== SELECTED EXTRACT ==
# # #

アブシール遺跡で発見された壺。
Archive of the Czech Institute of Egyptology, photo Peter Košárek
- エジプトで史上最大規模とされるミイラ化のための道具が大量に発見された。
- 古代エジプトの謎に包まれたミイラ化プロセスの解明につながるかもしれない。
- この遺物の近くにあるミイラはこれから発掘されるが、豪華な儀式で埋葬されたと見られている。
エジプトのアブシールで遺体を防腐処理するための道具が大量に発見された。エジプトでの発掘史上最大規模のものとされ、約2600年前に行われた豪華な葬礼儀式を知る手がかりになりそうだ。
少なくとも370個の陶製の壺が発掘され、そのうちのいくつかには、神聖な動物の神の頭をかたどったふたが付いていた。これらはミイラ化のプロセスについてこれまでにない洞察を与える可能性があると、専門家はInsiderに語っている。
アブシール遺跡の防腐処理作業が行われていた縦穴から発見された壺。
Archive of the Czech Institute of Egyptology, photo Peter Košárek
「これは本当にエキサイティングで重要な発見だ」と、今回の研究には参加していないが、ワルシャワ・マミー・プロジェクト(Warsaw Mummy Project)のエジプト学者であるボイチェフ・エスモント(Wojciech Ejsmond)は、Insiderに電子メールで語っている。

# # #

Robot agent transcripts
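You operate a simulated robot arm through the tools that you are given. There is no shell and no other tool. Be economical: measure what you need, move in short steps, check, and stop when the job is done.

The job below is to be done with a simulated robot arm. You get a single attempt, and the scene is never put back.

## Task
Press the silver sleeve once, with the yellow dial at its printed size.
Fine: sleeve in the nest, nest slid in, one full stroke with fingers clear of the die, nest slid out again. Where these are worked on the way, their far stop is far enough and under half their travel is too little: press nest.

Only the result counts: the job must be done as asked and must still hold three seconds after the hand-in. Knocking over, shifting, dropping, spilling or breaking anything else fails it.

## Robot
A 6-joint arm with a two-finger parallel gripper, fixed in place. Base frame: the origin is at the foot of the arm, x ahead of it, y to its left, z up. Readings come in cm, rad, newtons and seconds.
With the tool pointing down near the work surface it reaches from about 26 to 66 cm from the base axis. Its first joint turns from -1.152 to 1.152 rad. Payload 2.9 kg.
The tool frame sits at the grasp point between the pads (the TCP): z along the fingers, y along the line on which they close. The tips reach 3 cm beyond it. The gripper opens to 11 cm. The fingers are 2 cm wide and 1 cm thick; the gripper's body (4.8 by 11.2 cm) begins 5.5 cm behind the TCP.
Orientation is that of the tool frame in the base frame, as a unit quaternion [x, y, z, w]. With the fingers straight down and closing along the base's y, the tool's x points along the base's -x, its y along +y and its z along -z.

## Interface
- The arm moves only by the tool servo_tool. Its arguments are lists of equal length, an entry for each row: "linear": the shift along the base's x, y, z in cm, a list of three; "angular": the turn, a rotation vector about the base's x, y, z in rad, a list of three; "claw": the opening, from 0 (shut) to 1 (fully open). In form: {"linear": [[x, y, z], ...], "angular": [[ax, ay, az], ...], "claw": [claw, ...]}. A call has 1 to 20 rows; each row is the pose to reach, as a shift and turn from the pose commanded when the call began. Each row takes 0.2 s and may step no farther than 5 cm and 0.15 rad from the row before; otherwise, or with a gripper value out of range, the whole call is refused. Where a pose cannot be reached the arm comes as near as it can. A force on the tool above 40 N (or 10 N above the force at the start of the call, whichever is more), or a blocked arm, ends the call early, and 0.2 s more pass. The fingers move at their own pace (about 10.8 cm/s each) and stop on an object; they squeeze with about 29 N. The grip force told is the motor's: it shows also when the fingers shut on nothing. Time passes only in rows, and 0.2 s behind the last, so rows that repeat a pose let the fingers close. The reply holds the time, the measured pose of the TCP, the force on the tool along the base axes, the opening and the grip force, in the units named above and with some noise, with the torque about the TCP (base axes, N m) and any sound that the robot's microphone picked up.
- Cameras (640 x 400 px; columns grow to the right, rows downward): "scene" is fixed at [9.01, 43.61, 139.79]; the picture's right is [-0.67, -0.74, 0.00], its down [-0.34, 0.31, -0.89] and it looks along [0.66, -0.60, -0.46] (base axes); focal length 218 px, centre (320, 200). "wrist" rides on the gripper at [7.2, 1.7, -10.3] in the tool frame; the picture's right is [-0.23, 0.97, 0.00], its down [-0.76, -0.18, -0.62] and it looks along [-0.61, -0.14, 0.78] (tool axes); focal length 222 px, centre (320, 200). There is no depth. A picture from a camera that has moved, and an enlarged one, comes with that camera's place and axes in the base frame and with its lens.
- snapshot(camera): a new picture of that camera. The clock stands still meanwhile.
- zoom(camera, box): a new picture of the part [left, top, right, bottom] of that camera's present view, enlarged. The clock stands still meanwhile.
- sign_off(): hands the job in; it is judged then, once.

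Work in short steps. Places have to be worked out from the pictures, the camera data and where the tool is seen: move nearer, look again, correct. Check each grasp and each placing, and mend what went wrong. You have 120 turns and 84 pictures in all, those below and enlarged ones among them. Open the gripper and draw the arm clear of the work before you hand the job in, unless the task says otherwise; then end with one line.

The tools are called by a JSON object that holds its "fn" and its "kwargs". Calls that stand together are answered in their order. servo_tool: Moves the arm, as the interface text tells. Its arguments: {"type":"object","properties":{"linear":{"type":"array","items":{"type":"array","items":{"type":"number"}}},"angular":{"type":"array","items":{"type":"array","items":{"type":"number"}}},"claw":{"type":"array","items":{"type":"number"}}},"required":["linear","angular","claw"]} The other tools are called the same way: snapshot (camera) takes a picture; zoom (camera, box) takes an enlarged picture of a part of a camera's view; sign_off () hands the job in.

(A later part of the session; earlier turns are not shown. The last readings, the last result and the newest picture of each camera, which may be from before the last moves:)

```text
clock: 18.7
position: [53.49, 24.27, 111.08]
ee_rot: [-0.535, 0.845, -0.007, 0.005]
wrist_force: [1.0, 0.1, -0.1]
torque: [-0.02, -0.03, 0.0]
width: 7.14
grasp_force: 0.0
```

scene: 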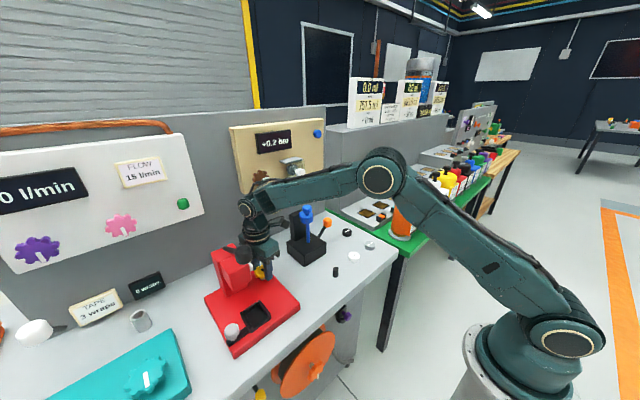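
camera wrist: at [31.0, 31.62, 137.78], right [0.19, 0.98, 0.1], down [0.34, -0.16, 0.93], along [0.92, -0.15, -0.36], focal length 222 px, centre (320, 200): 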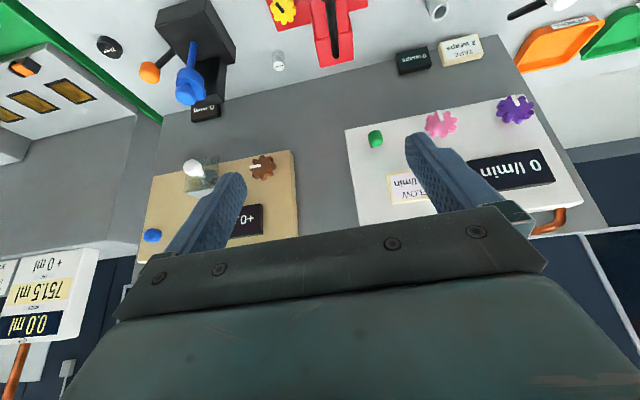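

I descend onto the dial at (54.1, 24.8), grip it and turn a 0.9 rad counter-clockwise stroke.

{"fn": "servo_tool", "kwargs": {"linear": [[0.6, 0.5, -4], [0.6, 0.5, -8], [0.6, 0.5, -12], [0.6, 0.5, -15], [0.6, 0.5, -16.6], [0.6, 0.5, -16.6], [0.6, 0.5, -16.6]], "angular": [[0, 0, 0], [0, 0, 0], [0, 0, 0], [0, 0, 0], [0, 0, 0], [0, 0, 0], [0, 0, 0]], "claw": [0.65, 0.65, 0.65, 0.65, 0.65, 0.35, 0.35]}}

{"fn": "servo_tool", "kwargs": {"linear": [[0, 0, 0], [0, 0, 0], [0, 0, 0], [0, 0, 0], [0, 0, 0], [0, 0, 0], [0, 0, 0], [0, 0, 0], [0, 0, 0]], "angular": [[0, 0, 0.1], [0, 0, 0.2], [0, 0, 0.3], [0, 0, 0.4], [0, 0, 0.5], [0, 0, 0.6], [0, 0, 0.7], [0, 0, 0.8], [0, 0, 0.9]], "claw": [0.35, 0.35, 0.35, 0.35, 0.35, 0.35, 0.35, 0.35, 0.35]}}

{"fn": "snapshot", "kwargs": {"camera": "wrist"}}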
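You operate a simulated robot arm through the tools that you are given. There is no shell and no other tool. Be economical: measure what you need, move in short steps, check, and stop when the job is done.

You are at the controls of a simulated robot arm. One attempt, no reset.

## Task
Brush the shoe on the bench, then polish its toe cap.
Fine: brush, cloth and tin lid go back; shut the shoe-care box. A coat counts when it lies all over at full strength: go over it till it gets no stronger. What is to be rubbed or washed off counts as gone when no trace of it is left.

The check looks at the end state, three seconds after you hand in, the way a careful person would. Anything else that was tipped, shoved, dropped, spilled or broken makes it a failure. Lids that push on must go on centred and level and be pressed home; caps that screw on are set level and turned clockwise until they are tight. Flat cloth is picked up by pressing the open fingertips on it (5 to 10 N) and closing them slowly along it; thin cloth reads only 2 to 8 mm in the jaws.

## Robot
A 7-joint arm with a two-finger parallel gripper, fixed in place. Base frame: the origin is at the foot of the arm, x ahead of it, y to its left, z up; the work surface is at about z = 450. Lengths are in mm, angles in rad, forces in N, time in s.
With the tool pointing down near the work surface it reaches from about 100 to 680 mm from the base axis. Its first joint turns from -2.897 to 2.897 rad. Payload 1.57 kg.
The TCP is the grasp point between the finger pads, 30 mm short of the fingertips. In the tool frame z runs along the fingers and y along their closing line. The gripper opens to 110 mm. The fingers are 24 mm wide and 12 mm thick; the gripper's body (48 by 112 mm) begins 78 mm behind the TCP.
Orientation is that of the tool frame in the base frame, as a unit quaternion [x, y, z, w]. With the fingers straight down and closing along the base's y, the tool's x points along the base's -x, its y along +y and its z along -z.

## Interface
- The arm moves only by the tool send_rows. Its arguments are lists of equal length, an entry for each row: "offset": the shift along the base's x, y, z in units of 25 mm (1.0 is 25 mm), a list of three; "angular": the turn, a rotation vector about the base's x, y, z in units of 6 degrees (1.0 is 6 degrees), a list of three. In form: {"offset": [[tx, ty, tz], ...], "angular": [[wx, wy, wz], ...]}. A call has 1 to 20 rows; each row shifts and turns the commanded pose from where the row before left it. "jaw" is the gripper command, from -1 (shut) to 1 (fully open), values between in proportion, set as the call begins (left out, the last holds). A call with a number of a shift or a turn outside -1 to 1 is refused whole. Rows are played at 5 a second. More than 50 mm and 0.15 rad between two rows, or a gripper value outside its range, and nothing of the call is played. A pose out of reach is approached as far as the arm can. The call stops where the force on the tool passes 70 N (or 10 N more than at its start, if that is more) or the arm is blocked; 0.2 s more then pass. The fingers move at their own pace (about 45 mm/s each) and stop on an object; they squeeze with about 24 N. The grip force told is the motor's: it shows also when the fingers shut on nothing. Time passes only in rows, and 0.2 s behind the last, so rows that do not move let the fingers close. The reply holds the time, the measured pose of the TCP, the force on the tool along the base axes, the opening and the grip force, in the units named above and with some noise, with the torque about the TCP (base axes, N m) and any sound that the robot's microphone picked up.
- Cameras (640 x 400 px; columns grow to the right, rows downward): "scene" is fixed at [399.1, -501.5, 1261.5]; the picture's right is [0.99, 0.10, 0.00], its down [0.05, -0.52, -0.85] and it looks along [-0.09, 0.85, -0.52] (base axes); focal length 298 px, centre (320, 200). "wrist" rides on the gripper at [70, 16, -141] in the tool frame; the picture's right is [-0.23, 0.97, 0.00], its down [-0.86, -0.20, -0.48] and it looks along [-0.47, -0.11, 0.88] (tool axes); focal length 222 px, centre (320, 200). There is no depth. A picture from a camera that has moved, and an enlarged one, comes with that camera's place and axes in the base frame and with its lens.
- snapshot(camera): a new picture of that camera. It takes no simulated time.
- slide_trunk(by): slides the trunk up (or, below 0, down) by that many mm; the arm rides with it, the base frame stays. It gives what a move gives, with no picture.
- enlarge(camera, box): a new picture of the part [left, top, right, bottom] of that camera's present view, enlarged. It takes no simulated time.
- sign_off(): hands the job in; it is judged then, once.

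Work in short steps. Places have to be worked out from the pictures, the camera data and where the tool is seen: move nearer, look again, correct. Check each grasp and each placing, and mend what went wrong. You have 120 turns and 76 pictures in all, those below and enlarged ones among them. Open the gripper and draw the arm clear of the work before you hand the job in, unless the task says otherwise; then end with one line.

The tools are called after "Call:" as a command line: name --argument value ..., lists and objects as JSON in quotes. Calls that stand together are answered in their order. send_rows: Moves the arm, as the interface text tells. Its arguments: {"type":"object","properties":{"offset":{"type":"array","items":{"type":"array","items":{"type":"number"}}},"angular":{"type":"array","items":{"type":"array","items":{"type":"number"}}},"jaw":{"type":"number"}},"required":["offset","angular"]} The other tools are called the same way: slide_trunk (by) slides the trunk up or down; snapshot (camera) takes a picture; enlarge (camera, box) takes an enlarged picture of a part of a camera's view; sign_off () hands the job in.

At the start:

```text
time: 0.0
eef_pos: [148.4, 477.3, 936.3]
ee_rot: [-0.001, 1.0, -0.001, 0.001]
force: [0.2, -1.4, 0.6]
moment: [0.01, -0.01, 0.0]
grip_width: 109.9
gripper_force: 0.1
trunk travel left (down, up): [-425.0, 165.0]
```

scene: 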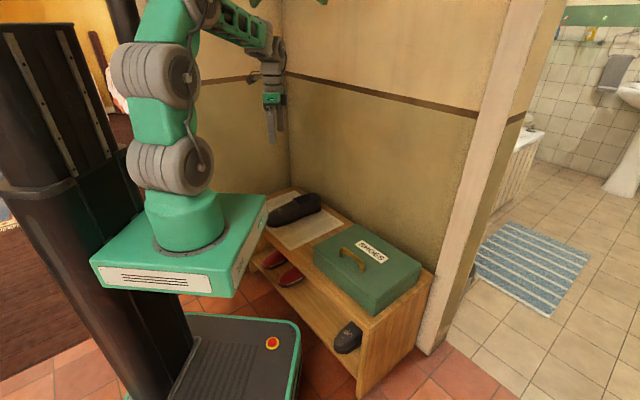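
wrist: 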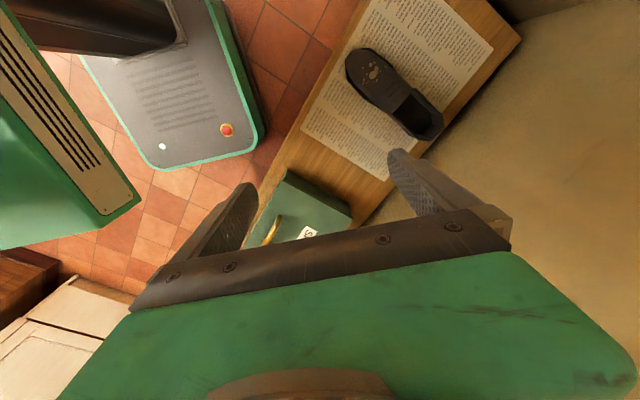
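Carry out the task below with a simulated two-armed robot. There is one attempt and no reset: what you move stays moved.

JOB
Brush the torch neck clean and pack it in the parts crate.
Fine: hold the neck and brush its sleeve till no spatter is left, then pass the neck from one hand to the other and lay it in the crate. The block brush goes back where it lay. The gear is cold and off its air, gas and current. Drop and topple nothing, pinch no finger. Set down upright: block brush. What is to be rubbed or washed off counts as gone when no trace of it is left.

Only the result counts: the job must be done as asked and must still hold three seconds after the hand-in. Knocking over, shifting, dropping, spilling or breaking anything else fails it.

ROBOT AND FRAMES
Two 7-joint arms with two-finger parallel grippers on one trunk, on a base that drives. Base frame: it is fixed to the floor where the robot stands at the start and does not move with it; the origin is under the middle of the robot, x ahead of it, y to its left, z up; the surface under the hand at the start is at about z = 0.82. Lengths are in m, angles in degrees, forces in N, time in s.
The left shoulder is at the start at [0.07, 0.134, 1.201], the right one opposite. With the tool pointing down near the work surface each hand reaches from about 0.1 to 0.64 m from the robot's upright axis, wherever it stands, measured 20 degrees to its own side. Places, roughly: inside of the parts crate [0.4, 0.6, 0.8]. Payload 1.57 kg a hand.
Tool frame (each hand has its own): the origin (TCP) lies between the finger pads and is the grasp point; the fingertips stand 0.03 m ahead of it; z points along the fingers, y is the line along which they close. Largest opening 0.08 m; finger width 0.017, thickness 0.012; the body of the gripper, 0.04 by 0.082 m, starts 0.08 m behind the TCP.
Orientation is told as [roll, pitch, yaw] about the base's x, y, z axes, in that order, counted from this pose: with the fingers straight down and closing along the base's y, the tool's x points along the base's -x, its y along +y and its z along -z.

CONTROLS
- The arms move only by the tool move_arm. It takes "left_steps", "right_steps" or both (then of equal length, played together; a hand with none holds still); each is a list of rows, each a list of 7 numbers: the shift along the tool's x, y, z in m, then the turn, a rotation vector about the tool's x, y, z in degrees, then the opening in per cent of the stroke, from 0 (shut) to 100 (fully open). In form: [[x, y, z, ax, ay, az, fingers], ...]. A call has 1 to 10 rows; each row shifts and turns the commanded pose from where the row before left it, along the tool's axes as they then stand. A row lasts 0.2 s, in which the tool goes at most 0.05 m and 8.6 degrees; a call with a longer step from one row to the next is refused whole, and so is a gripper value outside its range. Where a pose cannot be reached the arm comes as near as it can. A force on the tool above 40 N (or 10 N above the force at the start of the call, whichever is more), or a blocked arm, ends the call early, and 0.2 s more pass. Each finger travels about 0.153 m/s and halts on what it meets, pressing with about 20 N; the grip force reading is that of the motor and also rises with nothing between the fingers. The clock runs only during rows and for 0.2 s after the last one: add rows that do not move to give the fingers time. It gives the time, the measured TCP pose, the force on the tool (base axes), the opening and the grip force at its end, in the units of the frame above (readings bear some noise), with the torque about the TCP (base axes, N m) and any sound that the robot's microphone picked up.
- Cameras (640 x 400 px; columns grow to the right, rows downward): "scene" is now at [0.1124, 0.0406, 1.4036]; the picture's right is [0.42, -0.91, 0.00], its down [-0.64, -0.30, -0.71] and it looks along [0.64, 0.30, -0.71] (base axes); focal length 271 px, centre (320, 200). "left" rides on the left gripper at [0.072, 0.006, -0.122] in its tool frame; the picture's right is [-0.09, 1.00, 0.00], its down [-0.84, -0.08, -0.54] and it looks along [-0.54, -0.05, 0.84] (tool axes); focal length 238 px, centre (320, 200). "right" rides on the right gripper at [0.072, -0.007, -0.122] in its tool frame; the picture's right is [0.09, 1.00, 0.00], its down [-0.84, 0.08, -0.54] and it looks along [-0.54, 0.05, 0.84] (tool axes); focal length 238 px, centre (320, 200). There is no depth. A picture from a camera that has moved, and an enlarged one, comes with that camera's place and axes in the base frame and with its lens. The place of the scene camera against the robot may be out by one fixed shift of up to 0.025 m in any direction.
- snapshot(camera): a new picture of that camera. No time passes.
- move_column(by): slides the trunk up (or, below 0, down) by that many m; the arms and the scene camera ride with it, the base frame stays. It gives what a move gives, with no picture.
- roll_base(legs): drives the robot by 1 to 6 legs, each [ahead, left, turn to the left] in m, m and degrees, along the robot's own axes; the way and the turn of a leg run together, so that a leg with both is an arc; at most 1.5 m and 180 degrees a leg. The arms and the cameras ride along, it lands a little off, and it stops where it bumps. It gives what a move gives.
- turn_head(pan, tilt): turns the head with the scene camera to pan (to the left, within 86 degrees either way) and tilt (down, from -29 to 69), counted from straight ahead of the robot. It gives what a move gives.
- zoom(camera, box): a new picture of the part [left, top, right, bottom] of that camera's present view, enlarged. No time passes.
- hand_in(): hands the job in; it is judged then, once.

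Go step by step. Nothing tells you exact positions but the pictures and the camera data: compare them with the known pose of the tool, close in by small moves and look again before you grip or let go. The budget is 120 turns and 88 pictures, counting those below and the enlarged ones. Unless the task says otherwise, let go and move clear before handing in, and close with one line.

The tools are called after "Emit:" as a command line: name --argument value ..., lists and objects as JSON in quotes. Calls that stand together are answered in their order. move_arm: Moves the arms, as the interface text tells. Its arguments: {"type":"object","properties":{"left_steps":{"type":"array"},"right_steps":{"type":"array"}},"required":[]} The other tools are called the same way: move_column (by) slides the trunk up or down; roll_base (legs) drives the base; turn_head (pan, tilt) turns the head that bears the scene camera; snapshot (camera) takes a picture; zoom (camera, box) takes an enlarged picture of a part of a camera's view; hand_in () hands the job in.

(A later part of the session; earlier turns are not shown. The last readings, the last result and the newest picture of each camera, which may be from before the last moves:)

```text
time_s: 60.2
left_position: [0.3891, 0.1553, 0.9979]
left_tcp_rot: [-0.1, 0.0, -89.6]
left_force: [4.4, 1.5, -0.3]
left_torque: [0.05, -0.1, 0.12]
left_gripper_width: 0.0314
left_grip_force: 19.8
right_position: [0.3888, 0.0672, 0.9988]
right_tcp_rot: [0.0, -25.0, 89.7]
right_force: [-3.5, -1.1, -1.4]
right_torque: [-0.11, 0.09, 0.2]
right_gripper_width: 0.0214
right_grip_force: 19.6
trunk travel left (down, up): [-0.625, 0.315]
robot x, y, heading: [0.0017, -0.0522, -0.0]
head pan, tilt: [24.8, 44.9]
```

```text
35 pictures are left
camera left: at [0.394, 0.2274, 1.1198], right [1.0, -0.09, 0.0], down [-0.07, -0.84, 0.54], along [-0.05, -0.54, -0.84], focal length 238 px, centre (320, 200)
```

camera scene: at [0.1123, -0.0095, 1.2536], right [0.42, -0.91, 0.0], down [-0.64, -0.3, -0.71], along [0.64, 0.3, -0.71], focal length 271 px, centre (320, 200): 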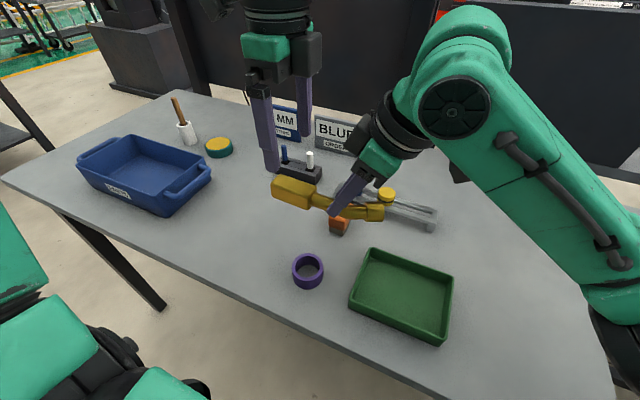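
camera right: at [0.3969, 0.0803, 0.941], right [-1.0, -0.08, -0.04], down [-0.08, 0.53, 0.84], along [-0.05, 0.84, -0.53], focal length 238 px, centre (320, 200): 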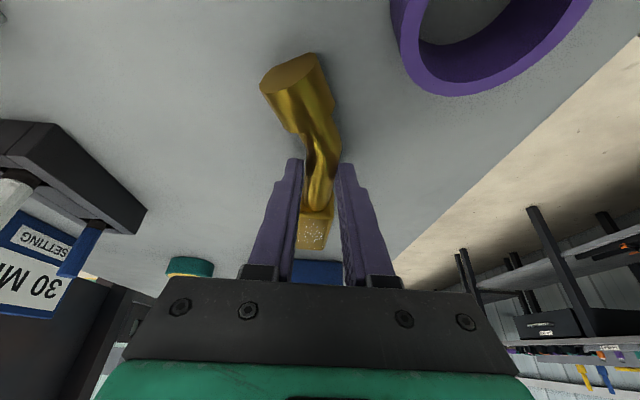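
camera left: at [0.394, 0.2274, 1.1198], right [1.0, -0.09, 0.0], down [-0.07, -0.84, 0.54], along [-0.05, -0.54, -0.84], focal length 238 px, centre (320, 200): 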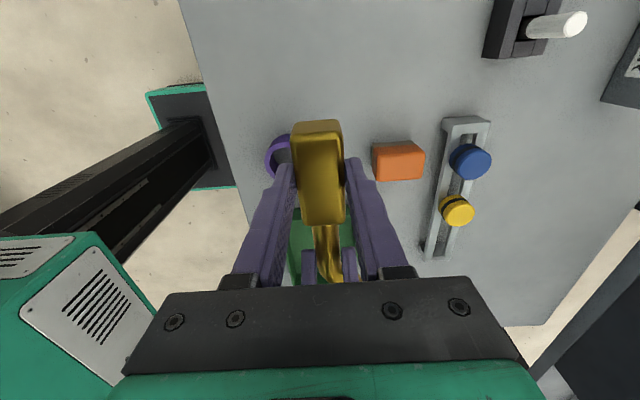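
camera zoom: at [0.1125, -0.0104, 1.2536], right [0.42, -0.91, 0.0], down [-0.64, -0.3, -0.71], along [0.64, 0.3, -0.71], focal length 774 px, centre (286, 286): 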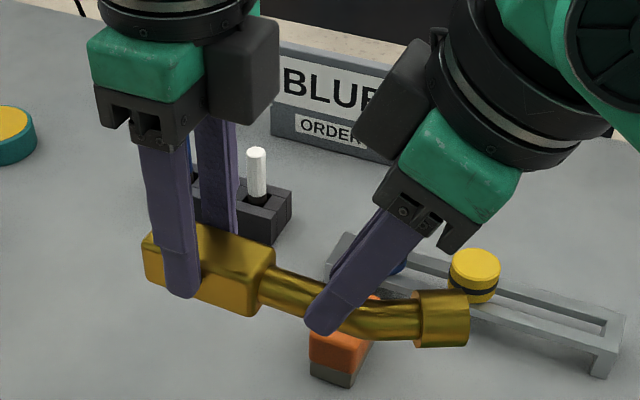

# # #

== COMPLETE THE FOLLOWING ==
A) Repeat the span of the selected extract whose first words are "アブシール遺跡で発見された壺。" and whose last words are "を知る手がかりになりそうだ。".
B) How does the selected extract go on? Write the next part.

== OUTPUTS IN ORDER ==
A)
アブシール遺跡で発見された壺。
Archive of the Czech Institute of Egyptology, photo Peter Košárek
- エジプトで史上最大規模とされるミイラ化のための道具が大量に発見された。
- 古代エジプトの謎に包まれたミイラ化プロセスの解明につながるかもしれない。
- この遺物の近くにあるミイラはこれから発掘されるが、豪華な儀式で埋葬されたと見られている。
エジプトのアブシールで遺体を防腐処理するための道具が大量に発見された。エジプトでの発掘史上最大規模のものとされ、約2600年前に行われた豪華な葬礼儀式を知る手がかりになりそうだ。

B)
「我々は何百ものミイラを見てきたが、防腐処理のプロセスに関してはまだ分からないことが多い」
このミッションを率いる考古学者で、チェコのプラハ・カレル大学の考古学教授であるミロスラフ・バルタ(Miroslav Bárta)によると、遺体の防腐処理のために縦穴を利用することは、古代エジプトで一般的に行われていたという。
地表から見下ろした防腐処理用の縦穴。
Archive of the Czech Institute of Egyptology, photo Peter Košárek
アブシールには、隣接するメンフィスにいた古代エジプトのエリートたちが埋葬されており、そこにある縦穴は、特に遺物が豊富なことで知られている。
このような縦穴は「ミイラを作るための『レシピ本』とも言える」とエスモントは言う。
今回発掘された縦穴の近くにある、高位の将軍だったメネキブネカウの墓は、2003年から発掘が行われ、その防腐処理用縦穴からは、約300の壷などが発掘された。
一方、古代エジプトで最も繁栄した時代のファラオであるツタンカーメン王の墓地にある縦穴からは、12個ほどの遺物しか見つからなかったという。
メネキブネカウの縦穴は「ミイラ化のプロセスを詳述した古代の文書がないだけに、すばらしい情報を提供してくれた」とエスモントは言う。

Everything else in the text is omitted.